I firmly believe, if we would’ve retained Hutch, it not only would’ve meant our continued success over the last half of last decade, but it would’ve meant Alexander would have easily cleared 10,000 yards.  Even if he was battling injury, it would’ve made his job a helluva lot easier had he had the bodies in front of him capable of doing their jobs properly (as they had between 2001 & 2005).
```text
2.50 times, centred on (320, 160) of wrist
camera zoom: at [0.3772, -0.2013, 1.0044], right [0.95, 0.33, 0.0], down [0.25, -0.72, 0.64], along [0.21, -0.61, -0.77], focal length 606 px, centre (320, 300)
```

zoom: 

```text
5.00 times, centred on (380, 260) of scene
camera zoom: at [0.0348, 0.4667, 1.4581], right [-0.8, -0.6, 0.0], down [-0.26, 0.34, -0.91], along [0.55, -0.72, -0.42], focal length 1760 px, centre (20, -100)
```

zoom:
Alexander got a raw deal, plain and simple.  He may not get the respect of the media in Seattle – who like to belittle him every chance they get because he was a Big Fish in a Small Pond who didn’t kowtow to that Small Pond mentality – or even the respect of most of the fans – who like to conveniently forget all of his tremendous success on the football field in favor of highlighting the times he ran out of bounds to avoid contact – but I always appreciated him as one of The Greats.  He may not ultimately have the numbers to truly rank and belong among The Greats, but he had the skill, the ability, and the drive.  And for five straight years, he was NFL Royalty.

The Hall of Fame might not come a-calling, but will the Ring of Honor do?